- [Excerpted passage]:
╭──
Novo disco do U2 traz novas letras e outra ‘cara’ para clássicos da banda
U2 revisita o passado em ‘Songs of Surrender’, reescreve músicas como ‘Pride’ e regrava 40 sucessos
Imagine entrar na sua sala de estar e todas as suas coisas estão lá, mas de um jeito diferente. O sofá virou para outro lado, a estante está em outra parede, os porta-retratos mudaram de lugar. Essa é a sensação que Mark Kennedy, da AP, teve e relatou para os seus leitores depois de ouvir o novo álbum do U2.
Songs of Surrender é uma “reimaginação” de 40 canções do catálogo profundo do quarteto irlandês, espertamente apresentadas de One a 40. Pense nele como uma bela reforma na sua casa.
“Quero derrubar as paredes que me prendem aqui dentro”, Bono canta na nova Where the Streets Have No Name – versos que se encaixam perfeitamente nesse experimento sonoro. A nova versão da música é praticamente irreconhecível diante daquela que ficou famosa em 1987.
Esse é o objetivo do exercício liderado por Bono e The Edge. “Quando deixamos de lado nossa reverência pelas versões originais, cada música começou a se abrir para uma voz nova, autêntica desta época”, escreve The Edge no material de encarte.
Vemos triunfos e tropeços, mas ficamos com uma sensação crescente de que a arquitetura das músicas é forte de verdade, mesmo com algumas letras diferentes. A nova Vertigo tem uma instrumentação do Oriente Médio, e a Sunday Bloody Sunday levada por violão mais parece uma noite de microfone aberto em algum bar do que aquela imposição estridente pronta para as arenas. Mas as duas ainda são lindas.
Algumas faixas talvez até sejam melhores. Um dos primeiros sucessos da banda – 11 O’Clock Tick Tock – está mais suave, lenta e limpa do que a original. E você acredita que a nova The Miracle (Of Joey Ramone) é ainda melhor do que a de Songs of Innocence?
Muitas reformulações são relativamente simples, como Cedarwood Road, Peace on Earth, Bad e I Will Follow. A maioria traz uma sensação despojada, o que dá à voz de Bono pouco abrigo em meio a teclados melancólicos ou um violão incerto. Every Breaking Wave ficou cinematográfica, como algo que aparece nos créditos finais quando a tela de um drama angustiado escurece.
╰──
- [To-do list]:
1. Reproduce the wording of the excerpted passage between "Esse é o objetivo" and "Songs of Innocence?", with both ends included.
2. Supply the part of the excerpted passage that comes after its last sentence.

- [Data lines]:
╭──
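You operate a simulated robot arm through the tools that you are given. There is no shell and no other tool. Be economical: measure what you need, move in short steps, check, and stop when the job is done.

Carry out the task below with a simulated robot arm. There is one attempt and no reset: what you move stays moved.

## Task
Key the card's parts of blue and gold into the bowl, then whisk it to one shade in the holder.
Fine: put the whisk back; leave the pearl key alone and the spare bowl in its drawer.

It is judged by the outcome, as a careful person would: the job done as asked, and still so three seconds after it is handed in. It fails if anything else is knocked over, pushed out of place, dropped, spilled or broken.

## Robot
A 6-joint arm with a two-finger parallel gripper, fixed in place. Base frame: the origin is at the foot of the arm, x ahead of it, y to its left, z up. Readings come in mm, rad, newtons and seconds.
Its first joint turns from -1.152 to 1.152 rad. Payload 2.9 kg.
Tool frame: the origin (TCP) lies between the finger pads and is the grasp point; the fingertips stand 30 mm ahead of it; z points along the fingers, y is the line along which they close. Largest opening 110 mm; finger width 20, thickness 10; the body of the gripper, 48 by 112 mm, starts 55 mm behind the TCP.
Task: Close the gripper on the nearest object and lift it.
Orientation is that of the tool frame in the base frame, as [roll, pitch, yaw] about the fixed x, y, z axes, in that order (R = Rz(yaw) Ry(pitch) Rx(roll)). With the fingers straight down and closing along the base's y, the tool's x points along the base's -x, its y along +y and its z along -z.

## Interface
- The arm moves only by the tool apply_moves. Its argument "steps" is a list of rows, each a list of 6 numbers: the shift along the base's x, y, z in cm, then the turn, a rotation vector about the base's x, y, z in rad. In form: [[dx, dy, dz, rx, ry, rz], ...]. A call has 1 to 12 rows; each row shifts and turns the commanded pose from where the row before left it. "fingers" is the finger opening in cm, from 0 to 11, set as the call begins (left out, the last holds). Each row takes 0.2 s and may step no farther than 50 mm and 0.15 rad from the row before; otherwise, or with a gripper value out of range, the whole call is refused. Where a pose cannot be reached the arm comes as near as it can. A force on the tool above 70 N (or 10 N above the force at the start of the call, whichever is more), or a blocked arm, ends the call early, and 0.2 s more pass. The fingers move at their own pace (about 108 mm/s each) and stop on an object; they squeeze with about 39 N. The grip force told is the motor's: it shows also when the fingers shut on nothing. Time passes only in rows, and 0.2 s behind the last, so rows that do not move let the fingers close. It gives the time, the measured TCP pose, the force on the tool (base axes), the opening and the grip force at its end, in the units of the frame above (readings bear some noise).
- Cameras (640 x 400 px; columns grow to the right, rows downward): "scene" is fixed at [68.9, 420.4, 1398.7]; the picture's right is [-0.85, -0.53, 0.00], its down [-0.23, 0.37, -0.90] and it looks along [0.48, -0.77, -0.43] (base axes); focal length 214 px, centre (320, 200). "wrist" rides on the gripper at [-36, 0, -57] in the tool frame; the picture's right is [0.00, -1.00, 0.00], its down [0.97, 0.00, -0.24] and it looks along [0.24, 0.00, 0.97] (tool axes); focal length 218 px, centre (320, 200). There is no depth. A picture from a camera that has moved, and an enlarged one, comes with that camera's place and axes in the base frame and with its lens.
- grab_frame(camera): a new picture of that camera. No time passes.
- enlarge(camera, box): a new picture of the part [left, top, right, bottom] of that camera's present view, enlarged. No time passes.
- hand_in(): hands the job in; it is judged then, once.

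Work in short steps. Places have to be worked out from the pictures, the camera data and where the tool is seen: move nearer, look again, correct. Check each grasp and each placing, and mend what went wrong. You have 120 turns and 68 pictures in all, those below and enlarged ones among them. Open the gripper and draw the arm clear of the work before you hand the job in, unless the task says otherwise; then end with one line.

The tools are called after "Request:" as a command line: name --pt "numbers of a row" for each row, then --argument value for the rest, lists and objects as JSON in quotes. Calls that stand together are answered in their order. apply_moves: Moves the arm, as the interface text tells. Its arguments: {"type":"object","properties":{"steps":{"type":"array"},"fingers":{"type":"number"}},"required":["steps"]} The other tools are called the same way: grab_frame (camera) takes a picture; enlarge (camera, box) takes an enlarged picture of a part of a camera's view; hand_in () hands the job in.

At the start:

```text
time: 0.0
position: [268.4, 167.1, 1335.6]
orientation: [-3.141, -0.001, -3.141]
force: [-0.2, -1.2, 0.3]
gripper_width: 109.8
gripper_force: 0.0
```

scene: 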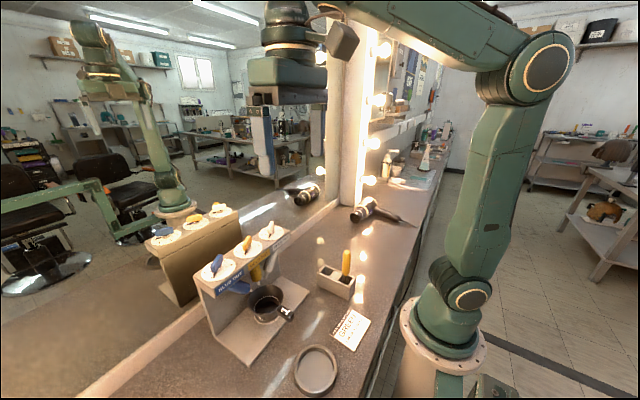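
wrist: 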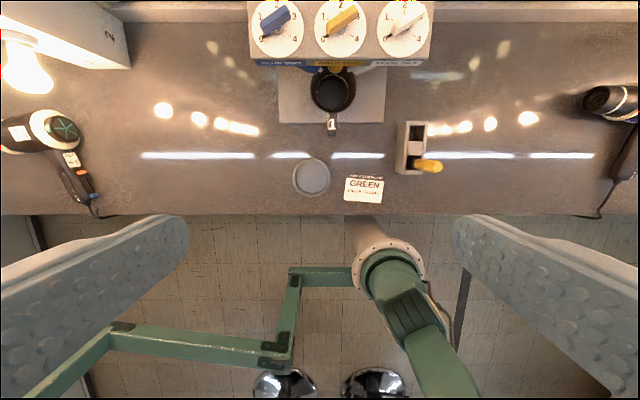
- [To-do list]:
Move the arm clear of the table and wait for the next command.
╰──
- [Results]:
1.
Esse é o objetivo do exercício liderado por Bono e The Edge. “Quando deixamos de lado nossa reverência pelas versões originais, cada música começou a se abrir para uma voz nova, autêntica desta época”, escreve The Edge no material de encarte.
Vemos triunfos e tropeços, mas ficamos com uma sensação crescente de que a arquitetura das músicas é forte de verdade, mesmo com algumas letras diferentes. A nova Vertigo tem uma instrumentação do Oriente Médio, e a Sunday Bloody Sunday levada por violão mais parece uma noite de microfone aberto em algum bar do que aquela imposição estridente pronta para as arenas. Mas as duas ainda são lindas.
Algumas faixas talvez até sejam melhores. Um dos primeiros sucessos da banda – 11 O’Clock Tick Tock – está mais suave, lenta e limpa do que a original. E você acredita que a nova The Miracle (Of Joey Ramone) é ainda melhor do que a de Songs of Innocence?

2.
I Still Haven’t Found What I’m Looking For ganhou uma vibe meio cowboy e uma eletricidade inesperada. Desire traz Bono bem alto no seu falsete contra um dulcimer dedilhado. O efeito é hipnótico.
Get Out of Your Own Way foi refeita como uma música de Mumford & Sons, no bom sentido, e o novo Stuck in a Moment virou uma oração folclórica. A nova One ficou um pouco prejudicada por um efeito de coro, mas é uma música tão bonita que poderia brilhar mesmo se regravada como punk.
Ouvir a nova Sometime You Can’t Make It On Your Own é encontrar um ex que está quase irreconhecível. A retrabalhada With or Without You tem um ar de ameaça antisséptica.
Um efeito do álbum é pôr as letras de Bono debaixo dos holofotes, deixando suas palavras e imagens mais pronunciadas. A nova Ordinary Love surge como um poema tonal, a nova Invisible revela uma dor ainda mais profunda.
Algumas não funcionam, como quando a severidade de Red Hill Mining Town é cortada por trompetes, transformando-a efetivamente numa canção infantil sem alma. A nova Beautiful Day não é uma melhoria em relação à primeira: ficou descontraída e sinuosa, apesar de alguns versos bacanas.
Na nova Pride (In the Name of Love) a voz de Bono foi controlada e domada, perdendo a estridência e a raiva da original. E a nova 40 – com Bono dizendo, apropriadamente “Vou cantar uma música nova” – ficou mole e passiva.
Se você não é fã do U2, essa coleção não vai fazer muita diferença. Se você é megafã, vai se encantar com a mutabilidade da banda. E se você é fã casual, só pode admirar artistas dispostos a cruzar o próprio caminho.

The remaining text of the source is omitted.